You have to use the joycons. Multiplayer battles don't really work because all pokemon in Pikachu/Eevee have weirdly inflated stats due to the candy system imported from Pokemon Go. You can't battle wild pokemon; you can only catch them.
This isn't restricted to the Let's Go series, but all modern Pokemon games (starting with X/Y) are absurdly easy in comparison to the originals; don't expect that you'll ever be in any danger of losing a battle.
(Also, Pikachu/Eevee are not remakes of Red/Blue - they're remakes of Yellow. But that's a small difference.)
If what you want is online multiplayer pokemon battles with just the first 151 pokemon eligible, I'd probably go for Sword/Shield and try to round up support on Smogon for your "only gen I pokemon" format. If you want to replay Yellow, then Let's Go is what you want.

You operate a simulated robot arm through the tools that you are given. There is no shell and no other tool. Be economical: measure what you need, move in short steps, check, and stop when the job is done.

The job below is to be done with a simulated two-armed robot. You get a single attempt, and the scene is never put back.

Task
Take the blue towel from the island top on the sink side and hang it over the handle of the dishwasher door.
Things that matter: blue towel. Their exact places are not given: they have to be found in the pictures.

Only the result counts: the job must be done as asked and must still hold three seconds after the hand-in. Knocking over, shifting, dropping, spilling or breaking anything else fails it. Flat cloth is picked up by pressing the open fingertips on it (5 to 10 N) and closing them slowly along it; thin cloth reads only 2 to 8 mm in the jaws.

> Multiplayer battles don't really work because all pokemon in Pikachu/Eevee have weirdly inflated stats due to the candy system imported from Pokemon Go. You can't battle wild pokemon; you can only catch them. This isn't restricted to the Let's Go series, but all modern Pokemon games (starting with X/Y) are absurdly easy in comparison to the originals; don't expect that you'll ever be in any danger of losing a battle.
Oh man, that’s tragic :’( I knew there had to be a catch. I genuinely don’t understand why they wouldn’t just remake the originals! Surely I’m not the only one in my generation with nostalgia and a professional salary to spend on video games.
I mean ... other than some of the multiplayer stuff mentioned, Eevee/Pikachu are tile-for-tile remakes of the old games, so if you're after a nostalgia kick I'd say they are definitely worth it.
> You can't battle wild pokemon; you can only catch them. This isn't restricted to the Let's Go series, but all modern Pokemon games (starting with X/Y) are absurdly easy in comparison to the originals; don't expect that you'll ever be in any danger of losing a battle.
If you're looking for my opinions, the restriction to catching wild pokemon doesn't really hurt the game. (It's also true that the classic "random battle" mechanic is mostly gone - instead, tall grass and cave tiles that could previously generate random battles now generate pokemon that are visible from the overworld, and you can run into them or avoid them at your own discretion. I happen to like that change, and I believe it's popular generally.)
The change in difficulty level is, in my opinion, bad. What happened is that pokemon now earn half of an opponent's experience value just by being on your team during the battle, and full value if they participate. (Catching a pokemon counts as defeating them.) The older system was that the opponent's experience value was divided evenly among participants while spectators got nothing. So for a battle in which two of your pokemon participate in defeating an enemy pokemon worth 400 experience:
- In generations I through V, your two participating pokemon would earn 200 experience each, for a total of 400 experience.
- In generations VI forward, your two participating pokemon would earn 400 experience each, and your other four pokemon would earn 200 experience each, for a total of 1600 experience.
But this 300% increase in experience earned by your team (250% in the likely case where you only have one participant per enemy) was not accompanied by any increase in enemy levels or in experience required for you to level up, or by a decrease in enemy experience values. You just earn ludicrous amounts of experience and dramatically overlevel everything prior to the elite four, and there's nothing you can do about it. It is not possible for a pokemon on your team to fall behind in levels even if you never use it at all.
As a separate concern, specific battles that were viewed as challenging in the original games tend to be nerfed in the remakes; the notable ones are Whitney in Gold/Silver and Cynthia in Diamond/Pearl.
My point still stands about the tile-for-tile remake though. I thoroughly enjoyed them. But then I wasn't at all bothered about fighting wild pokemon, and honestly the original games had virtually zero difficulty for me anyway. Just waste a bunch of time fighting wild pokemon to boost your stats every so often, then carry on winning at everything. There are reasons to try things like that in the new game - catching the same pokemon multiple times increases the chances of shinies appearing, and pokemon with better stats.
Each to their own, but for me it was a good nostalgia kick, and I'm not going to get upset if some of the mechanics have changed a bit.
Alternatively, check out PokeMMO. It's basically a multiplayer Pokemon game built on the roms of the original games (supports gen 1, and 3-5). There isn't a native Switch build though so you'd need to dualboot Android or Linux if you wanted to make that happen.